Sitting there listening to Jay Peak perform, with CAT on one side of me, and Montana Girl on the other, I was reminded of a conversation I had with Montana Girl a few months ago, in which she introduced me to the idea of an Urban Tribe, a concept she learned of in a book she had just finished (Urban Tribes: A Generation Redefines Friendship, Family, and Commitment” by Ethan Watters). Stated far too simply, the book analyzes the “white, upper-middle class, post-college, yet-to-be-married (ages 25-39) residents of bohemian garrets who host great New Year’s Eve parties and travel en masse to the New Orleans Jazz Festival.” At its heart, the book describes our generation’s establishment of the “Urban Tribe,” a “rotating network of friends and acquaintances that covers all functions formerly served by the traditional family, thus eliminating the need for marriage and intimacy.”
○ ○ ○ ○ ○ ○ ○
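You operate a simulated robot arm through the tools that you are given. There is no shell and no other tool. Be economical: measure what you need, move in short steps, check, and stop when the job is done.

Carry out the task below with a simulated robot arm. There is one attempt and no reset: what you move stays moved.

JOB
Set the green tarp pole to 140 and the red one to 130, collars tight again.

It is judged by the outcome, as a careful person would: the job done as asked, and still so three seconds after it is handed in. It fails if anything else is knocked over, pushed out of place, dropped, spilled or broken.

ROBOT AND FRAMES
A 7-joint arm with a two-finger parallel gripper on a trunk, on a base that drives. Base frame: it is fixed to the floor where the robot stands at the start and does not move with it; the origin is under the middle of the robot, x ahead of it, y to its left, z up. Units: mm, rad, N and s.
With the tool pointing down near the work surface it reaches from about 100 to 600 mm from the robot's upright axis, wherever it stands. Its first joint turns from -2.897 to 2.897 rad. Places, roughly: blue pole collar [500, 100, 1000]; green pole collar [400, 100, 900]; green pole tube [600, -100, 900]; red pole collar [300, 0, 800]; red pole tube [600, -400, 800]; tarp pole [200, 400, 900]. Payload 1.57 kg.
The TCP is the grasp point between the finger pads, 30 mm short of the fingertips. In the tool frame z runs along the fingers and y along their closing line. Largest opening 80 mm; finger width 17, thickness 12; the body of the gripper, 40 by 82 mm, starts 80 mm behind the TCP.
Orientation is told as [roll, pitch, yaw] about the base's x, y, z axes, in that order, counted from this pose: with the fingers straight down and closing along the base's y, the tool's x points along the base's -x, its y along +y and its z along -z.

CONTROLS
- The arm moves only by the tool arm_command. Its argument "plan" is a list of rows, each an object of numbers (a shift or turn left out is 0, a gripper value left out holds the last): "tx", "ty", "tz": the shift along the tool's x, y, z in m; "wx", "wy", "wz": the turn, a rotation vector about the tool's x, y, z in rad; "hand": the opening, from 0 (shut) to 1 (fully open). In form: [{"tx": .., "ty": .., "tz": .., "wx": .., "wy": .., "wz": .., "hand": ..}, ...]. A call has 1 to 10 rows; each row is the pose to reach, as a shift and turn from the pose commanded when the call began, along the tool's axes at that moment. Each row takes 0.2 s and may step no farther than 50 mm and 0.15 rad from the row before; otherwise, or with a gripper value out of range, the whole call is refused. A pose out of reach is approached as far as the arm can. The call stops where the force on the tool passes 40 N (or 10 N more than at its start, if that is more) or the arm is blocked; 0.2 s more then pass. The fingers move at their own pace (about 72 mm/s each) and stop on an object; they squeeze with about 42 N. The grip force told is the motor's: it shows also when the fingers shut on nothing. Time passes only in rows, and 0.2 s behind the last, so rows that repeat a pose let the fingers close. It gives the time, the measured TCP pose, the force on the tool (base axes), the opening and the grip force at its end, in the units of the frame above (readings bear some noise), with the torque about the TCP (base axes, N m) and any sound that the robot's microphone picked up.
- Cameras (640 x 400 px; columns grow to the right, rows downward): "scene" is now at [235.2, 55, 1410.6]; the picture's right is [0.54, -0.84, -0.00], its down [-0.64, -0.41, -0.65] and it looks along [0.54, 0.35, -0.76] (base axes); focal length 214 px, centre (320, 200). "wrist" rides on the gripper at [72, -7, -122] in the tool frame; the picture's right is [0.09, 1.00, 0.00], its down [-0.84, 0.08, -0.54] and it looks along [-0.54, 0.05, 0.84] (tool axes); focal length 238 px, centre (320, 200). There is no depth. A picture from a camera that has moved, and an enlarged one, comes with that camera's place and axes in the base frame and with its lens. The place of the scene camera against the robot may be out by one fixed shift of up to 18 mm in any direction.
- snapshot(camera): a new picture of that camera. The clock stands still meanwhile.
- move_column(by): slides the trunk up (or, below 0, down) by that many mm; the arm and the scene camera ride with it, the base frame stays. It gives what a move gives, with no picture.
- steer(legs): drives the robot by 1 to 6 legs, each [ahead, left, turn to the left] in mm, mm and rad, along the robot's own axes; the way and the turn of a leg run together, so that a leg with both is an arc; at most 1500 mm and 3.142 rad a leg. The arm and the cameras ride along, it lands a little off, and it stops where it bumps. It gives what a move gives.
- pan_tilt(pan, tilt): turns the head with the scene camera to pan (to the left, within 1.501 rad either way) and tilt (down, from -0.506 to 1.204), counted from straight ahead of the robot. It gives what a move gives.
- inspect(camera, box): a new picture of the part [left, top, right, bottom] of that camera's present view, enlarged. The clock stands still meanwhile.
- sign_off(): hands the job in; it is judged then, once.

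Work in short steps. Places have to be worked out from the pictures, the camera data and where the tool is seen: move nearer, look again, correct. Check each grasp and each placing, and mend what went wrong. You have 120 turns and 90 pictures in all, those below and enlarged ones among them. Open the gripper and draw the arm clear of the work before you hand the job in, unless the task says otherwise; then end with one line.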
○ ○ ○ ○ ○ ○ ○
At first, I didn’t put much stock in this book and its core theory because I viewed the book as just another lame attempt by a member of my generation to turn a profit by trying to explain my increasingly inexplicable generation. But then I thought about it and my life and realized that like it or not, the author’s on to something.
While I often complain that all of my friends are falling victim to the desperation of a married life, truth be told, with few exceptions, the great majority of my friends are in their late 20s and unmarried. Whether by choice or heartache, here we are, legally unattached and desperately seeking Susan…or that all elusive boy named “Sue.” We’re constantly using our get-togethers to define who we are by not only the things we do, but also by the people with whom we do these things. Because if we know who we are, we are more apt to know what we want, and if we know what we want, maybe one day we’ll find it, and until we find it, we’ll have our fun. And what are these things we do?:
1. Game Nights – My Urban Tribe has started to resemble an advertisement for Hasbro. And believe me, I’m not complaining.
2. TV/Movie Nights – Honestly, who here in the last year, hasn’t spent at least one night a week, every week or month with friends, devoted to watching SOMETHING on TV?
3. Book Clubs – We love to read, yes, but it’s the monthly meetings we crave.
4. Knitting/Cooking/Wine/etc. clubs – see explanation for #3.
5. Holiday/birthday parties – I used to think the only parties ever thrown were the Chucky Cheese ones for kids; the slumber party ones for teenagers; the “we really want to be wife-swapping but I guess we’ll have these boring PTA and babysitting horror story conversations instead” parties for our parents; and the birthday cake-card-and-hug ones for our immediate families. And then I hit my mid-20s and suddenly, everyone’s throwing a party for everyone else. It’s just a guess, but I think all of the world’s major problems would have been solved in the last 5 years if my generation had devoted as much attention to the problems as it did to celebrating everything else.
6. Other – Just the other day, I was invited by Montana Girl’s Urban Tribe to participate in Christmas caroling up and down Burlington’s Church Street. Evidently, this is an annual thing for them, as is their viewing of A Charlie Brown Christmas (see also #2).
Did you notice something? A theme maybe? Aside from the fact that they’re all designed in order to make us feel included in the world, if there’s one other trait all of these activities have in common, it’s got to be their recurring nature. We leave each activity assuming there will be a next. And it seems, that is where the genius of this Urban Tribe idea can be found. In the absence of the security and comfort that was handed to us in our childhood by our traditional family, we’ve created these new families that are as stable and loving as can possibly be.
And so, while attempting to plan a February URT to New Orleans with Ms. Parker, True, and Ms. Scharf (though not for the Jazz Festival) and while simultaneously planning this year’s New Year’s Eve festivities (which will be spent with, at the very least, Mia Wallace; and at the very most, Mia, Sarah the L, Mr. Mikes, and a few more unnicknamed friends; but not with my immediate family, who, incidentally, will all be in town), I’ve come to the realization that although my traditional family still has an important place in my life and always will, my Urban Tribe has taken on a much larger role as of late. And I’m OK with that. Because, in the karaoked words of Jay Peak, “we are family!”